__Problem requirements__: Reproduce the records. Keep every word exact and include no images.

__Dataset records__:
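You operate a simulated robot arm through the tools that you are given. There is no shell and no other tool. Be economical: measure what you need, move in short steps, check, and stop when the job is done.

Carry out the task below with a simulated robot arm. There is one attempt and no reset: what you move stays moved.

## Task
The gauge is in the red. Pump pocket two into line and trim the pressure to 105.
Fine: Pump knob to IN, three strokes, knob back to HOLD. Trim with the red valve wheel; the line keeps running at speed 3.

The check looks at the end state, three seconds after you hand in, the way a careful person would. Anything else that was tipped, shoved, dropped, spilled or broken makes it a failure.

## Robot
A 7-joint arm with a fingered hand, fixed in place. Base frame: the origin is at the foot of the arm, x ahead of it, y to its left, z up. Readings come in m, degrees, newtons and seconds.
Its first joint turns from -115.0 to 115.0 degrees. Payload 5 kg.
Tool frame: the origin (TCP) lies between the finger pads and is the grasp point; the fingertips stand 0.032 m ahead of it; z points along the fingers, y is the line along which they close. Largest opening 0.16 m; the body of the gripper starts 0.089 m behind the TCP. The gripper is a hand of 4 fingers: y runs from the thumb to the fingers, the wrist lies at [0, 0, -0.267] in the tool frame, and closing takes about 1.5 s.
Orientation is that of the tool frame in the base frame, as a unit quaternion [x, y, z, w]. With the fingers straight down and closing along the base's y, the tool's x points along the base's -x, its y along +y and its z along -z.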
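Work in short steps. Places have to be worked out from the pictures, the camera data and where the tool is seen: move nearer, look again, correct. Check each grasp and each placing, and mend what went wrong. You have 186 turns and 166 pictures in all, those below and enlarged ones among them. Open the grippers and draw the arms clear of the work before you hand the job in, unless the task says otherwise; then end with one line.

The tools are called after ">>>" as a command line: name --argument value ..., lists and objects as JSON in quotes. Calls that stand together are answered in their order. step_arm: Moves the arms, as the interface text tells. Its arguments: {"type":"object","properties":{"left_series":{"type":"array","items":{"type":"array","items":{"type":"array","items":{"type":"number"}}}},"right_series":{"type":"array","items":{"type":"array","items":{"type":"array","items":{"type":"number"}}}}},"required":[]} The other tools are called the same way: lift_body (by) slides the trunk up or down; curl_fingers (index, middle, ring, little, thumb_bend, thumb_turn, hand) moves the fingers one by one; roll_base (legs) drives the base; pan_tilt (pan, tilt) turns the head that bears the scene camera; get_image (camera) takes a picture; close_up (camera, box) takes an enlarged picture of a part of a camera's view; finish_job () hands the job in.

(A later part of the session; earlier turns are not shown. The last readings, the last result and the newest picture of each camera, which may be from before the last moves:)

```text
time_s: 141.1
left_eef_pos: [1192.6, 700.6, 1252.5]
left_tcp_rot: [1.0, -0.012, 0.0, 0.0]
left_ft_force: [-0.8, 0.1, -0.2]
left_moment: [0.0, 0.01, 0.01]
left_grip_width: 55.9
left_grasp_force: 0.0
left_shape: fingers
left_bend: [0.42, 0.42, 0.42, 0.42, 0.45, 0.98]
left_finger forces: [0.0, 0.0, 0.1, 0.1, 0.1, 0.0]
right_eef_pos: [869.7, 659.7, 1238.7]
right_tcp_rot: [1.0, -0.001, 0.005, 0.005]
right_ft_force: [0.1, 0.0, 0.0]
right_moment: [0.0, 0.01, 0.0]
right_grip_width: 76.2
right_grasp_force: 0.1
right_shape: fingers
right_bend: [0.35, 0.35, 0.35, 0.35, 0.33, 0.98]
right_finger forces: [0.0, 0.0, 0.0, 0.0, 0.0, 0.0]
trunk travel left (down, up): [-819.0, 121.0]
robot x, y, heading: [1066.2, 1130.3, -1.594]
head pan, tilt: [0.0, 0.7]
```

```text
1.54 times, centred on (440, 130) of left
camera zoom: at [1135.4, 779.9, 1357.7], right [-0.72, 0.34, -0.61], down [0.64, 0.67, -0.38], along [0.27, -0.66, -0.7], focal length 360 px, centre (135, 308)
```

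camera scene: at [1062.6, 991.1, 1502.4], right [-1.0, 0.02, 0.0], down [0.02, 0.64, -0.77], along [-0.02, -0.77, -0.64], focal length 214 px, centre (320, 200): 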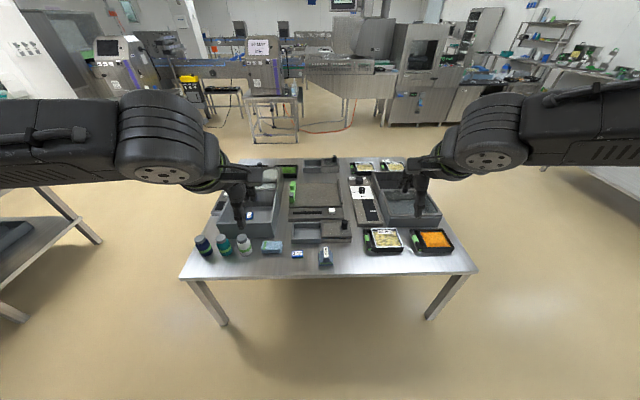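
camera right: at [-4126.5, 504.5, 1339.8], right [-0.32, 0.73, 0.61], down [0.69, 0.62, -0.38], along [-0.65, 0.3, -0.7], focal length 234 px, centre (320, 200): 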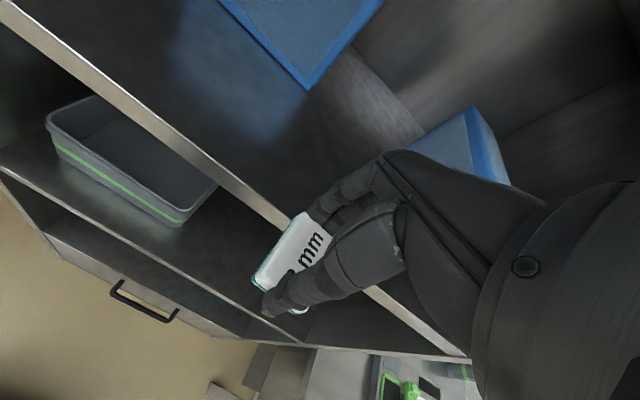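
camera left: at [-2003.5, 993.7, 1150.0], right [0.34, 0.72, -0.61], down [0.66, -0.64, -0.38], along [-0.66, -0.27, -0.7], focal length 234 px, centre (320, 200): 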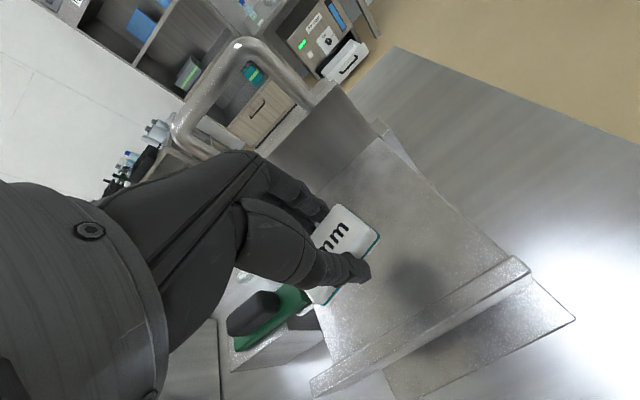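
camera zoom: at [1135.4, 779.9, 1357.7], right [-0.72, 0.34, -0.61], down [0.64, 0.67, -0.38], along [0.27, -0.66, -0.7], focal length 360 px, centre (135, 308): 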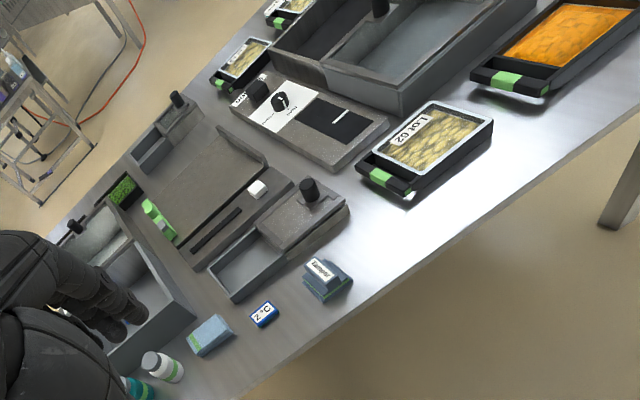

__Full solution__:
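You operate a simulated robot arm through the tools that you are given. There is no shell and no other tool. Be economical: measure what you need, move in short steps, check, and stop when the job is done.

Carry out the task below with a simulated robot arm. There is one attempt and no reset: what you move stays moved.

## Task
The gauge is in the red. Pump pocket two into line and trim the pressure to 105.
Fine: Pump knob to IN, three strokes, knob back to HOLD. Trim with the red valve wheel; the line keeps running at speed 3.

The check looks at the end state, three seconds after you hand in, the way a careful person would. Anything else that was tipped, shoved, dropped, spilled or broken makes it a failure.

## Robot
A 7-joint arm with a fingered hand, fixed in place. Base frame: the origin is at the foot of the arm, x ahead of it, y to its left, z up. Readings come in m, degrees, newtons and seconds.
Its first joint turns from -115.0 to 115.0 degrees. Payload 5 kg.
Tool frame: the origin (TCP) lies between the finger pads and is the grasp point; the fingertips stand 0.032 m ahead of it; z points along the fingers, y is the line along which they close. Largest opening 0.16 m; the body of the gripper starts 0.089 m behind the TCP. The gripper is a hand of 4 fingers: y runs from the thumb to the fingers, the wrist lies at [0, 0, -0.267] in the tool frame, and closing takes about 1.5 s.
Orientation is that of the tool frame in the base frame, as a unit quaternion [x, y, z, w]. With the fingers straight down and closing along the base's y, the tool's x points along the base's -x, its y along +y and its z along -z.
Work in short steps. Places have to be worked out from the pictures, the camera data and where the tool is seen: move nearer, look again, correct. Check each grasp and each placing, and mend what went wrong. You have 186 turns and 166 pictures in all, those below and enlarged ones among them. Open the grippers and draw the arms clear of the work before you hand the job in, unless the task says otherwise; then end with one line.

The tools are called after ">>>" as a command line: name --argument value ..., lists and objects as JSON in quotes. Calls that stand together are answered in their order. step_arm: Moves the arms, as the interface text tells. Its arguments: {"type":"object","properties":{"left_series":{"type":"array","items":{"type":"array","items":{"type":"array","items":{"type":"number"}}}},"right_series":{"type":"array","items":{"type":"array","items":{"type":"array","items":{"type":"number"}}}}},"required":[]} The other tools are called the same way: lift_body (by) slides the trunk up or down; curl_fingers (index, middle, ring, little, thumb_bend, thumb_turn, hand) moves the fingers one by one; roll_base (legs) drives the base; pan_tilt (pan, tilt) turns the head that bears the scene camera; get_image (camera) takes a picture; close_up (camera, box) takes an enlarged picture of a part of a camera's view; finish_job () hands the job in.

(A later part of the session; earlier turns are not shown. The last readings, the last result and the newest picture of each camera, which may be from before the last moves:)

```text
time_s: 141.1
left_eef_pos: [1192.6, 700.6, 1252.5]
left_tcp_rot: [1.0, -0.012, 0.0, 0.0]
left_ft_force: [-0.8, 0.1, -0.2]
left_moment: [0.0, 0.01, 0.01]
left_grip_width: 55.9
left_grasp_force: 0.0
left_shape: fingers
left_bend: [0.42, 0.42, 0.42, 0.42, 0.45, 0.98]
left_finger forces: [0.0, 0.0, 0.1, 0.1, 0.1, 0.0]
right_eef_pos: [869.7, 659.7, 1238.7]
right_tcp_rot: [1.0, -0.001, 0.005, 0.005]
right_ft_force: [0.1, 0.0, 0.0]
right_moment: [0.0, 0.01, 0.0]
right_grip_width: 76.2
right_grasp_force: 0.1
right_shape: fingers
right_bend: [0.35, 0.35, 0.35, 0.35, 0.33, 0.98]
right_finger forces: [0.0, 0.0, 0.0, 0.0, 0.0, 0.0]
trunk travel left (down, up): [-819.0, 121.0]
robot x, y, heading: [1066.2, 1130.3, -1.594]
head pan, tilt: [0.0, 0.7]
```

```text
1.54 times, centred on (440, 130) of left
camera zoom: at [1135.4, 779.9, 1357.7], right [-0.72, 0.34, -0.61], down [0.64, 0.67, -0.38], along [0.27, -0.66, -0.7], focal length 360 px, centre (135, 308)
```

camera scene: at [1062.6, 991.1, 1502.4], right [-1.0, 0.02, 0.0], down [0.02, 0.64, -0.77], along [-0.02, -0.77, -0.64], focal length 214 px, centre (320, 200): 
camera right: at [-4126.5, 504.5, 1339.8], right [-0.32, 0.73, 0.61], down [0.69, 0.62, -0.38], along [-0.65, 0.3, -0.7], focal length 234 px, centre (320, 200): 
camera left: at [-2003.5, 993.7, 1150.0], right [0.34, 0.72, -0.61], down [0.66, -0.64, -0.38], along [-0.66, -0.27, -0.7], focal length 234 px, centre (320, 200): 
camera zoom: at [1135.4, 779.9, 1357.7], right [-0.72, 0.34, -0.61], down [0.64, 0.67, -0.38], along [0.27, -0.66, -0.7], focal length 360 px, centre (135, 308): 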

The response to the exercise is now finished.